Prince of the Resolution
(This article was edited to correct the name and designation of Vice Mayor Love Baronda) The Iloilo City Council apparently declined to honor Vice Mayor Love Baronda — you know, the woman who just became the first Visayan and first female National Chairperson of the National Movement of Young Legislators, which is genuinely a big

By Staff Writer
(This article was edited to correct the name and designation of Vice Mayor Love Baronda)
The Iloilo City Council apparently declined to honor Vice Mayor Love Baronda — you know, the woman who just became the first Visayan and first female National Chairperson of the National Movement of Young Legislators, which is genuinely a big deal — and instead of just moving on, somebody decided the correct response was to call her “princess politics.”
And that somebody is no less than Councilor Rex Marcus Sarabia, whom we now dub as the Prince Petty of the First Estate.

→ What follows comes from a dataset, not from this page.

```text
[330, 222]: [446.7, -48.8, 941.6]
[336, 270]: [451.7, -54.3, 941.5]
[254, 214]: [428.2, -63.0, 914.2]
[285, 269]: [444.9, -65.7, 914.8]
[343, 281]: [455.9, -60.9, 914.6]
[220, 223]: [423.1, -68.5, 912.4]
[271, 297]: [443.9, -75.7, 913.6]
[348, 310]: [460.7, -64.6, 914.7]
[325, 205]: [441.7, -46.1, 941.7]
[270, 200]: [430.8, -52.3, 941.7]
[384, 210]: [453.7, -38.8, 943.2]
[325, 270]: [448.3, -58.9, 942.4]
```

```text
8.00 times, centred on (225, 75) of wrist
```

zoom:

Prince Petty, apparently unbothered by irony, coined the term “princess politics” to describe a woman who won a national leadership position by a vote of her peers. His Royal Highness then watched — presumably from his throne — as three other legislative bodies rushed to honor Baronda precisely because his council wouldn’t. The Sangguniang Panlalawigan. The Sangguniang Kabataan Federation. The Provincial Board. All of them basically said “we got her” while Prince Petty sat in the corner having chosen violence.
This is the political equivalent of not clapping at a graduation and then being confused when everyone notices.
Here’s the thing about calling a woman “princess” in politics: it’s a move so 2004 it should come with a Destiny’s Child soundtrack. It’s the kind of language that says, your achievement isn’t real, it’s decorative. Which, ironically, is exactly the vibe of someone who denies a courtesy resolution because — why, exactly? She got too successful? The optics were too good? The snub was giving main character energy for all the wrong reasons.
Baronda, to her credit, issued a statement with the measured fury of someone who has been in enough rooms to know exactly what’s happening. She did not call anyone out by name. She did not have to. The statement was a full press conference wrapped in parliamentary language, and the last line — “I am not ‘princess politics.’ I never was, I am not, and I never will be!” — is frankly going to live in Iloilo political lore for years.
Meanwhile, Prince Petty has successfully accomplished the following: made Baronda more visible, made three other legislative bodies look gracious by comparison, and handed her a narrative that basically writes itself.
In the kingdom of unforced errors, this one wears the crown.
No cap, your Highness — you played yourself.
***
Pabati-bati
The Iloilo City Council apparently did not get the memo that Wednesday, March 11, 2026 was not the day to be testing people.
Because while the Baronda drama was still very much in the group chat, Councilor Jose Maria “Nene” Dela Llana stood up during the 10th Regular Session and, in the middle of a manifestation about OFW financial assistance, said — and we are not paraphrasing — that he did not want the headlines to be sala. Wrong. Off. Bad.
He said this. In the room. With the reporters right there.
Now, to be fair, Dela Llana was technically talking about not wanting the city government to look unprepared on OFW repatriation. A reasonable concern! A legitimate point! And then, for reasons that remain between him and whatever instinct betrayed him in that moment, he framed it as a fear of what the headlines might say. Not as a commitment to doing the work. Not as a policy statement. As a headline management problem.
Sir. The reporters were in the room.
This is the political communication equivalent of saying “I don’t want anyone to think I’m rude” and then saying it rudely, to the person’s face, while they are standing right in front of you holding a pen and a recorder.
Reporters who cover City Hall — people who show up to every session, sit through every manifestation, and write stories that are sometimes flattering and sometimes not, because that is literally the job — took exception. And honestly? Relatable. Nobody wants to be told, implicitly, in front of guests, that they might be in the business of manufacturing bad coverage about people who are, in fact, doing nothing wrong.
The thing is, the reporters were not even running a story saying the city government was asleep on OFW welfare. There was no offending headline. There was no prior hit piece. The feared article did not exist. Dela Llana was preemptively defending against a ghost because he may have been eating the lotus of good headlines-cum-praise releases from City Hall.
Which means he did not just imply that reporters write misleading stories. He implied it for no reason, about a story that had not been written, in a room full of the people he was implying it about.
The media lounge, for the record, is open. The lines are open and the reporters are there. They were there on Wednesday. They will be there next Wednesday. And if any city official has something to say about OFWs, or anything else, the notebook is ready and the recorder is charged.
No bad headlines necessary. Just accountability. That’s the job — and apparently, someone in that session hall needed the reminder.
(The Daily Guardian does not endorse the use of royal titles in local governance. This is satire.)